[Data block]

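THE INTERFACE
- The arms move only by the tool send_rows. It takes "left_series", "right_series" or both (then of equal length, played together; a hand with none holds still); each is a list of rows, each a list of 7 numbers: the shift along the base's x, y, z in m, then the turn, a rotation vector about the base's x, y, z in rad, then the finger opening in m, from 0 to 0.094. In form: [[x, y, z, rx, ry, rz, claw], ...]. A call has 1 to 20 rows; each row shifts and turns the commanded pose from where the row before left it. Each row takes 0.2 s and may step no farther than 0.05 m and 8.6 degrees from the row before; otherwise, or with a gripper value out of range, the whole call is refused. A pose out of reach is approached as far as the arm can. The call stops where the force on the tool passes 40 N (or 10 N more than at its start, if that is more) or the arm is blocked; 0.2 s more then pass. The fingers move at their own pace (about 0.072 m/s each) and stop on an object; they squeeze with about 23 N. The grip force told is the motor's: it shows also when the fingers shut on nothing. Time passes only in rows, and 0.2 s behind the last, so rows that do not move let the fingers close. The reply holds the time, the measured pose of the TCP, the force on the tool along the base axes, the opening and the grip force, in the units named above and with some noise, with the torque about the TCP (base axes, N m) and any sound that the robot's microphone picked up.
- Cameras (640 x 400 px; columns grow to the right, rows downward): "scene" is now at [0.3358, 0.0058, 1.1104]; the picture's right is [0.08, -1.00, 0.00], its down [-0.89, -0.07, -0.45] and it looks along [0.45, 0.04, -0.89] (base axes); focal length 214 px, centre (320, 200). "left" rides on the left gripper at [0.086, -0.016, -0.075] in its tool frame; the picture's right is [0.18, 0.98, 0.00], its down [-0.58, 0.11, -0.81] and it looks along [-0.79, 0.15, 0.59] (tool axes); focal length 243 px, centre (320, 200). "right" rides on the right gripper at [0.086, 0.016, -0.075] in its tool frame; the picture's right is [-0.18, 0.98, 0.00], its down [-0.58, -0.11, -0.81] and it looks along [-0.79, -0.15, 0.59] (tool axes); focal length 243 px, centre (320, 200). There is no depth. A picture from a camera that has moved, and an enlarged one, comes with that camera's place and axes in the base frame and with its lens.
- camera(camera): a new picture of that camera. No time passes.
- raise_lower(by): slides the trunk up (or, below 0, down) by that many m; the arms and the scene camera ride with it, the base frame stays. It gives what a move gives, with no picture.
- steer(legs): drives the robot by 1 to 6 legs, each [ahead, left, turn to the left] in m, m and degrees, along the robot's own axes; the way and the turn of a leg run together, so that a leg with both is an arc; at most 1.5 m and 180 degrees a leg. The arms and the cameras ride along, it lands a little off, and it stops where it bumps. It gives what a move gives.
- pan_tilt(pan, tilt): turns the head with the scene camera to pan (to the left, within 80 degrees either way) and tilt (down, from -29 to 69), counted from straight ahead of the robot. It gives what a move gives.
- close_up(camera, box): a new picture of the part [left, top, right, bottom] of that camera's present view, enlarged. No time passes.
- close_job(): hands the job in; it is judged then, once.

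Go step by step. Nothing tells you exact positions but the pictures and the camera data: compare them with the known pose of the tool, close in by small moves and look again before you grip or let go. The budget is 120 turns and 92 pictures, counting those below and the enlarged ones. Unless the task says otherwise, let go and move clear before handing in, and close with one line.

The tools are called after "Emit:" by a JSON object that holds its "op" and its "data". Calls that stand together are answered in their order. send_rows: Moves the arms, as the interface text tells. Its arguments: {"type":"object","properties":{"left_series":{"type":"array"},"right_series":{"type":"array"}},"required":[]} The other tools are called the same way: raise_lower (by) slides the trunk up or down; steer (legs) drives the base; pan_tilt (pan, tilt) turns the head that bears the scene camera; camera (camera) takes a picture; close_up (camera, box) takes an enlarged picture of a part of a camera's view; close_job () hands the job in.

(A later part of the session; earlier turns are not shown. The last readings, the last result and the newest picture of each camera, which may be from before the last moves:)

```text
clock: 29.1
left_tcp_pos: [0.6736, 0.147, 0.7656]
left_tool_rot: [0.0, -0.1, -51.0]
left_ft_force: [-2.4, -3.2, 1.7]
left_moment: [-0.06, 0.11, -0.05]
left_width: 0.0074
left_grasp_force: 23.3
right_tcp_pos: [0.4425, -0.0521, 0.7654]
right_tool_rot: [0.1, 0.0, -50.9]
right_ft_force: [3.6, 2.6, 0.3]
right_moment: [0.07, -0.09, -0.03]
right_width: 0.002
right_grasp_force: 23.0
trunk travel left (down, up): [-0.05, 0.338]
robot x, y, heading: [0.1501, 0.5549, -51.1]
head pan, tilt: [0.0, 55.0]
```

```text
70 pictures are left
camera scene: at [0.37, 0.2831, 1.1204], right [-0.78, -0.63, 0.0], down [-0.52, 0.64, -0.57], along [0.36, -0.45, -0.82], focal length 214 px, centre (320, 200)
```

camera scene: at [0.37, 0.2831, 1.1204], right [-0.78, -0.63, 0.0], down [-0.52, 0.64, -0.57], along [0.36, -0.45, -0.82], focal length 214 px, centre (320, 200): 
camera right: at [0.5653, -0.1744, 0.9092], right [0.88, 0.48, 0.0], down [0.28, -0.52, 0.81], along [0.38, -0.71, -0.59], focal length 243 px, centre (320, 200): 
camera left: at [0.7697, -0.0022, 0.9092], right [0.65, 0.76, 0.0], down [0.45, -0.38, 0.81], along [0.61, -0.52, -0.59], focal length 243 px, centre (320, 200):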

[Exercise details] Give every line of the material again, exactly as it reads.

[In response]
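THE INTERFACE
- The arms move only by the tool send_rows. It takes "left_series", "right_series" or both (then of equal length, played together; a hand with none holds still); each is a list of rows, each a list of 7 numbers: the shift along the base's x, y, z in m, then the turn, a rotation vector about the base's x, y, z in rad, then the finger opening in m, from 0 to 0.094. In form: [[x, y, z, rx, ry, rz, claw], ...]. A call has 1 to 20 rows; each row shifts and turns the commanded pose from where the row before left it. Each row takes 0.2 s and may step no farther than 0.05 m and 8.6 degrees from the row before; otherwise, or with a gripper value out of range, the whole call is refused. A pose out of reach is approached as far as the arm can. The call stops where the force on the tool passes 40 N (or 10 N more than at its start, if that is more) or the arm is blocked; 0.2 s more then pass. The fingers move at their own pace (about 0.072 m/s each) and stop on an object; they squeeze with about 23 N. The grip force told is the motor's: it shows also when the fingers shut on nothing. Time passes only in rows, and 0.2 s behind the last, so rows that do not move let the fingers close. The reply holds the time, the measured pose of the TCP, the force on the tool along the base axes, the opening and the grip force, in the units named above and with some noise, with the torque about the TCP (base axes, N m) and any sound that the robot's microphone picked up.
- Cameras (640 x 400 px; columns grow to the right, rows downward): "scene" is now at [0.3358, 0.0058, 1.1104]; the picture's right is [0.08, -1.00, 0.00], its down [-0.89, -0.07, -0.45] and it looks along [0.45, 0.04, -0.89] (base axes); focal length 214 px, centre (320, 200). "left" rides on the left gripper at [0.086, -0.016, -0.075] in its tool frame; the picture's right is [0.18, 0.98, 0.00], its down [-0.58, 0.11, -0.81] and it looks along [-0.79, 0.15, 0.59] (tool axes); focal length 243 px, centre (320, 200). "right" rides on the right gripper at [0.086, 0.016, -0.075] in its tool frame; the picture's right is [-0.18, 0.98, 0.00], its down [-0.58, -0.11, -0.81] and it looks along [-0.79, -0.15, 0.59] (tool axes); focal length 243 px, centre (320, 200). There is no depth. A picture from a camera that has moved, and an enlarged one, comes with that camera's place and axes in the base frame and with its lens.
- camera(camera): a new picture of that camera. No time passes.
- raise_lower(by): slides the trunk up (or, below 0, down) by that many m; the arms and the scene camera ride with it, the base frame stays. It gives what a move gives, with no picture.
- steer(legs): drives the robot by 1 to 6 legs, each [ahead, left, turn to the left] in m, m and degrees, along the robot's own axes; the way and the turn of a leg run together, so that a leg with both is an arc; at most 1.5 m and 180 degrees a leg. The arms and the cameras ride along, it lands a little off, and it stops where it bumps. It gives what a move gives.
- pan_tilt(pan, tilt): turns the head with the scene camera to pan (to the left, within 80 degrees either way) and tilt (down, from -29 to 69), counted from straight ahead of the robot. It gives what a move gives.
- close_up(camera, box): a new picture of the part [left, top, right, bottom] of that camera's present view, enlarged. No time passes.
- close_job(): hands the job in; it is judged then, once.

Go step by step. Nothing tells you exact positions but the pictures and the camera data: compare them with the known pose of the tool, close in by small moves and look again before you grip or let go. The budget is 120 turns and 92 pictures, counting those below and the enlarged ones. Unless the task says otherwise, let go and move clear before handing in, and close with one line.

The tools are called after "Emit:" by a JSON object that holds its "op" and its "data". Calls that stand together are answered in their order. send_rows: Moves the arms, as the interface text tells. Its arguments: {"type":"object","properties":{"left_series":{"type":"array"},"right_series":{"type":"array"}},"required":[]} The other tools are called the same way: raise_lower (by) slides the trunk up or down; steer (legs) drives the base; pan_tilt (pan, tilt) turns the head that bears the scene camera; camera (camera) takes a picture; close_up (camera, box) takes an enlarged picture of a part of a camera's view; close_job () hands the job in.

(A later part of the session; earlier turns are not shown. The last readings, the last result and the newest picture of each camera, which may be from before the last moves:)

```text
clock: 29.1
left_tcp_pos: [0.6736, 0.147, 0.7656]
left_tool_rot: [0.0, -0.1, -51.0]
left_ft_force: [-2.4, -3.2, 1.7]
left_moment: [-0.06, 0.11, -0.05]
left_width: 0.0074
left_grasp_force: 23.3
right_tcp_pos: [0.4425, -0.0521, 0.7654]
right_tool_rot: [0.1, 0.0, -50.9]
right_ft_force: [3.6, 2.6, 0.3]
right_moment: [0.07, -0.09, -0.03]
right_width: 0.002
right_grasp_force: 23.0
trunk travel left (down, up): [-0.05, 0.338]
robot x, y, heading: [0.1501, 0.5549, -51.1]
head pan, tilt: [0.0, 55.0]
```

```text
70 pictures are left
camera scene: at [0.37, 0.2831, 1.1204], right [-0.78, -0.63, 0.0], down [-0.52, 0.64, -0.57], along [0.36, -0.45, -0.82], focal length 214 px, centre (320, 200)
```

camera scene: at [0.37, 0.2831, 1.1204], right [-0.78, -0.63, 0.0], down [-0.52, 0.64, -0.57], along [0.36, -0.45, -0.82], focal length 214 px, centre (320, 200): 
camera right: at [0.5653, -0.1744, 0.9092], right [0.88, 0.48, 0.0], down [0.28, -0.52, 0.81], along [0.38, -0.71, -0.59], focal length 243 px, centre (320, 200): 
camera left: at [0.7697, -0.0022, 0.9092], right [0.65, 0.76, 0.0], down [0.45, -0.38, 0.81], along [0.61, -0.52, -0.59], focal length 243 px, centre (320, 200):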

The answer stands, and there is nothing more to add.